The best way to prepare yourself for this all-day adventure is to think of it as a game, a scavenger hunt designed for currency traders who get off on incomprehensible calculations and split-second decision-making. Today, the Zimbabwean dollar is trading 5,000-to-1 against the U.S. dollar, but this is October 2008, which means the government has already chopped ten zeroes off the currency a few months prior (and will lop off an additional twelve zeros in February 2009 in a futile attempt to control hyperinflation). Sikhethiwe is acutely aware that you’ll need to spend what you’ve got as quickly as possible, because by this time tomorrow, the exchange rate will have doubled to 10,000-to-1. She’s starting out with US$400 in her pocket, a list of the prices she paid last week and a spot for you in the truck between her and Simba, the driver. Let the games begin.

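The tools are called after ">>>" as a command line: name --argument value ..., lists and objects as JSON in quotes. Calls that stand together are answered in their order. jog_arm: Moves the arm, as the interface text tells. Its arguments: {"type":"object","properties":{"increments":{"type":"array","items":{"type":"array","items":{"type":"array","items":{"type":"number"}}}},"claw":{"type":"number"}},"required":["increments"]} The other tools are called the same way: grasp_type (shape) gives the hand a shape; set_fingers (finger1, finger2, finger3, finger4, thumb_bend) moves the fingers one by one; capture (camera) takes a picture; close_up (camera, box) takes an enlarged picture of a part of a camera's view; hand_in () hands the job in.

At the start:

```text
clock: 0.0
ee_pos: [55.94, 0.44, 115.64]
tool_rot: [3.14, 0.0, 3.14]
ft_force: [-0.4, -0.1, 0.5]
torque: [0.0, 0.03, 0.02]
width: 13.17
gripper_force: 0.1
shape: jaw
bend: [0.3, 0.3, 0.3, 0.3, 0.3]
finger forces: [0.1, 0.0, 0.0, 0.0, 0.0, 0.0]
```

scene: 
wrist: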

The first stop is in a warehouse district somewhere outside the downtown area. You climb the stairs up to an office, where a small blackboard lists prices for chicken parts—heart, neck, feet, liver. Eight ounces of feta cheese is selling for the remarkable price of US$8. Today, the seller is willing to accept U.S. dollars, which she can exchange on the black market. (It won’t be until January 2009 that the government finally legalizes trade in U.S. dollars, the South African Rand and the Euro to supplement the embattled Zimbabwean currency.) Sikhethiwe forgoes the feta and purchases sugar and 10 jars of peanut butter—all of which appear to be only about three-quarters full.

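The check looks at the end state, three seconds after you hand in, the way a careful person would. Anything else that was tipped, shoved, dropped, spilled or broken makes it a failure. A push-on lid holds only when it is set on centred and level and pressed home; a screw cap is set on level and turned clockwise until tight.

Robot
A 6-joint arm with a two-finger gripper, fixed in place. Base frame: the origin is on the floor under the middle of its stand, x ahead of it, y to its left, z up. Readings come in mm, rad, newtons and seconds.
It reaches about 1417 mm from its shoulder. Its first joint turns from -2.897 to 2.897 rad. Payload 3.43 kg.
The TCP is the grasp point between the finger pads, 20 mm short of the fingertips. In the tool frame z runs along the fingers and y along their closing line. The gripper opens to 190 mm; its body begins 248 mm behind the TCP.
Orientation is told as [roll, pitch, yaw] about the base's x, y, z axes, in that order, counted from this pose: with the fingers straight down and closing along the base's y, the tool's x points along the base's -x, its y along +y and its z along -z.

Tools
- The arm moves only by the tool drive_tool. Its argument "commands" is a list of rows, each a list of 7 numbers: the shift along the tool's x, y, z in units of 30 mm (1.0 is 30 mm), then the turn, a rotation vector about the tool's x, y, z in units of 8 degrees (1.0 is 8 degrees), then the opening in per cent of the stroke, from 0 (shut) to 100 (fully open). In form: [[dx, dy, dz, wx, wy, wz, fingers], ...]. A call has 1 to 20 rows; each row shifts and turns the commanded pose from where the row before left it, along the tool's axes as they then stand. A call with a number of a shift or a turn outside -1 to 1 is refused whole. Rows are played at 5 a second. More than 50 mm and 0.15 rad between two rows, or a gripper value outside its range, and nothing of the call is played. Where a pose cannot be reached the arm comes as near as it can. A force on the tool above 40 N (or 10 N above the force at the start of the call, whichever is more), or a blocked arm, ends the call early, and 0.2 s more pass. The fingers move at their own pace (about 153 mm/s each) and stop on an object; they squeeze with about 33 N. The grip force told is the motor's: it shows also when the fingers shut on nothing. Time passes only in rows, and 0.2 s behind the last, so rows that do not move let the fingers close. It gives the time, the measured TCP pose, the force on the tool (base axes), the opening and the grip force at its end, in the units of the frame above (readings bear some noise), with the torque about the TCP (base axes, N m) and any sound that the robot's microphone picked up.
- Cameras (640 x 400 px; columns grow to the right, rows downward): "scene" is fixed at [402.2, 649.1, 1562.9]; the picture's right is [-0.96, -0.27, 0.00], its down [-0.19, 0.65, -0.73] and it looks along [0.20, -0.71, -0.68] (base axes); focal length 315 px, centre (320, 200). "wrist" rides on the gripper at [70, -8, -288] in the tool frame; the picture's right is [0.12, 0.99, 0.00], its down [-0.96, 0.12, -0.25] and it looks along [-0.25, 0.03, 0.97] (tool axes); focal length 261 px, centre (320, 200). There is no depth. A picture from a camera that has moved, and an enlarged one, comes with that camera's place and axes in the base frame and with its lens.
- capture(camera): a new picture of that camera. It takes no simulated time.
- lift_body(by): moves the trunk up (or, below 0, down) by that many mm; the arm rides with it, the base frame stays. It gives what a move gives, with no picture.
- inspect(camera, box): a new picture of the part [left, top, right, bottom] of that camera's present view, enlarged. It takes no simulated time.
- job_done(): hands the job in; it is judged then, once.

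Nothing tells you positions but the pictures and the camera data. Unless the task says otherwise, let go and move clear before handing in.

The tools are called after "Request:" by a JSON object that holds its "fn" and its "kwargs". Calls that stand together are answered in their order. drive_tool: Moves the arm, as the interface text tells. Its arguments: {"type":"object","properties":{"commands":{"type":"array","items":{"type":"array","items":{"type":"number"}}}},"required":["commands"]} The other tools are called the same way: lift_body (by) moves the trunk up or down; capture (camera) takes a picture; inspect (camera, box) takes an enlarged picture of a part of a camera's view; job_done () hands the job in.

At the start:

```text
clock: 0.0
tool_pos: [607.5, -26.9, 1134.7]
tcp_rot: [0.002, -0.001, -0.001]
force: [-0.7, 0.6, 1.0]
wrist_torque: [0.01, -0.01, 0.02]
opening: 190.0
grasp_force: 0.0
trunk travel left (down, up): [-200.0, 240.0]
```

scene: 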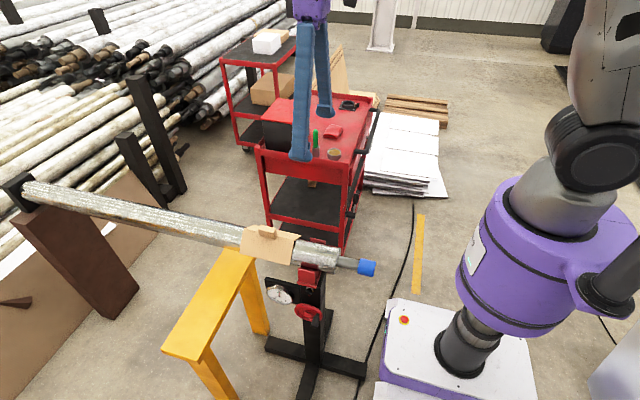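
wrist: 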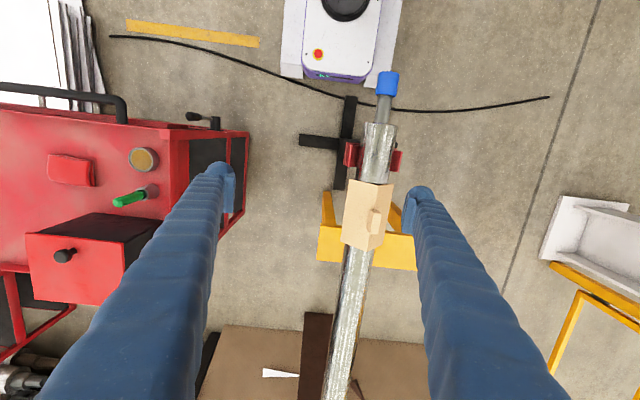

Next stop is a small convenience shop downtown with a queue of about 25 people standing outside the window. Upon her approach, Sikhethiwe is waved in the door, pulling you along. The narrow corridor has just enough space for the two of you and the Southeast Asian family reigning over the meager stash of chips, crackers, cigarettes, juice boxes, yarn and other corner store goodies. Here, people are paying in Zim dollars. Beneath the counter is a makeshift cash register of five cardboard boxes with the tops cut off that can accommodate and sort the volume of bills they’ll receive today. Sikhethiwe has called ahead to arrange purchase of some bulk items stored in a separate room—rice, flour, the ubiquitous orange drink. She sits down with a young man to negotiate prices and a black-market exchange rate for our U.S. dollars. You interrupt them to point out that there appear to be mouse turds in the rice and need a fresh bag, but they both laugh uproariously at your naive notion that there would even be another bag!

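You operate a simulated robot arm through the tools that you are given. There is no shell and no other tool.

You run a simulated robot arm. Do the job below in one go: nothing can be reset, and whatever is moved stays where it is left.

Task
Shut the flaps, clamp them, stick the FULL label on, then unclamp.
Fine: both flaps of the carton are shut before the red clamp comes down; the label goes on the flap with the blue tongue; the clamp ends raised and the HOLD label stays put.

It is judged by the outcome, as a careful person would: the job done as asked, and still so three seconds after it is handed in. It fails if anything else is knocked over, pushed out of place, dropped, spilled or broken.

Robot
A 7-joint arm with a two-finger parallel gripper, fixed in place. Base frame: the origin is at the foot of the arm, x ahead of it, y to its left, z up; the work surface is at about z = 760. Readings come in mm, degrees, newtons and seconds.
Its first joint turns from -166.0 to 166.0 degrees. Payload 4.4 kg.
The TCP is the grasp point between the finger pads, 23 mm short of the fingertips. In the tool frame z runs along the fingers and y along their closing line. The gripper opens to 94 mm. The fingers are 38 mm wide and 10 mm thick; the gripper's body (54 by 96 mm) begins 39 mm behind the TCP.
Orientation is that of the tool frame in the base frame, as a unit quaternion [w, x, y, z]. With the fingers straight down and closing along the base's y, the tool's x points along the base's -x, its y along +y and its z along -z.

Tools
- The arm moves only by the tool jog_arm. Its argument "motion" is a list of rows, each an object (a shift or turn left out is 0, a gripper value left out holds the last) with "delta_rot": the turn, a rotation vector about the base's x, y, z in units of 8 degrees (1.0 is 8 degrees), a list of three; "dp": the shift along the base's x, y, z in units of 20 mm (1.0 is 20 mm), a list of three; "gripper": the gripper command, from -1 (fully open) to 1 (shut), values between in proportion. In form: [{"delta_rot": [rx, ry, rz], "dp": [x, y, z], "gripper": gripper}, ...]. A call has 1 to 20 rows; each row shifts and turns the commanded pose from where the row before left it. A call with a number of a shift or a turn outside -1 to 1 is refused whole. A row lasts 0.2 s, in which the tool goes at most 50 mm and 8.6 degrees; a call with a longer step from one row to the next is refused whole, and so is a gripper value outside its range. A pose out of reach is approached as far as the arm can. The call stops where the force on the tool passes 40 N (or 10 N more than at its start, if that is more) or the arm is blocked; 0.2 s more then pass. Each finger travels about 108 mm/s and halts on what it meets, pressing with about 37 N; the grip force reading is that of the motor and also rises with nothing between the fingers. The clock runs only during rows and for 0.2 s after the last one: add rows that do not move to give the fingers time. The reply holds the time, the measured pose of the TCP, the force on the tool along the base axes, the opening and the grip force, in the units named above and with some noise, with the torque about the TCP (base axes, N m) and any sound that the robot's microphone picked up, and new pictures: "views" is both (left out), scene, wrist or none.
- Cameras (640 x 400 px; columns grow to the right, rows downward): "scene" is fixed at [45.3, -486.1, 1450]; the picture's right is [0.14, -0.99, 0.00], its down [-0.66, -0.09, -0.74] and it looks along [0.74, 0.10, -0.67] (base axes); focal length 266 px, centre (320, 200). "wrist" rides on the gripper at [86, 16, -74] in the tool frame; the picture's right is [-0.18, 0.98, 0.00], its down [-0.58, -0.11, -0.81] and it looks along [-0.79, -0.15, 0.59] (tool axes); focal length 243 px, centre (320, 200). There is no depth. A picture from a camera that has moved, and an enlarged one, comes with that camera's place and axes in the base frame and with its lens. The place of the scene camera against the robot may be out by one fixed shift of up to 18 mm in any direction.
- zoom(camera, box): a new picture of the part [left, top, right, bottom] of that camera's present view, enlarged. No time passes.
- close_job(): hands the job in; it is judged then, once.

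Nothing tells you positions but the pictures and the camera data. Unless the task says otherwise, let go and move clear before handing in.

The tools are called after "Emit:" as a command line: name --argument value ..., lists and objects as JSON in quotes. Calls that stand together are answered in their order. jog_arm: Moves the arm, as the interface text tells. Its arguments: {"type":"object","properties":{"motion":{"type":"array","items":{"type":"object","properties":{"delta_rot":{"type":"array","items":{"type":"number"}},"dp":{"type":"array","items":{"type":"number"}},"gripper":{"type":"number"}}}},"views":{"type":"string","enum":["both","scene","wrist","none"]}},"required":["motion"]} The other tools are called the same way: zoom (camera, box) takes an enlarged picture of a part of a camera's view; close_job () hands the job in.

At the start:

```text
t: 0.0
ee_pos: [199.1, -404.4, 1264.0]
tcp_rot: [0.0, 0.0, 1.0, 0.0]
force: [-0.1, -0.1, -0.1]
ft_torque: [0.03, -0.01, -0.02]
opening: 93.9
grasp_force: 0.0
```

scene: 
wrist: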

Third stop: the outdoor marketplace at Mbare township, a shanty town filled with immigrants and people from the rural areas who come to Harare seeking work. The open field is a jumble of bedraggled tents and rusted tables piled high with tomatoes, cucumbers, squash, melons, beans, onions and grains. It looks like any other informal marketplace the world over, except that here, the earth beneath your feet is a decadent carpet of ripped and whole bills that have been ground into the dirt—remnants of the useless currency that is hyperinflating itself into oblivion. This marketplace is also a remake of itself: Just a few years ago, the entire neighborhood was looted and razed in Operation Murambatsvina (Remove the Rubbish), a government effort to crack down on black-market trading. But people are resilient, and in the absence of a viable alternative, the ramshackle tables and tents and shacks went right back up in the same spot.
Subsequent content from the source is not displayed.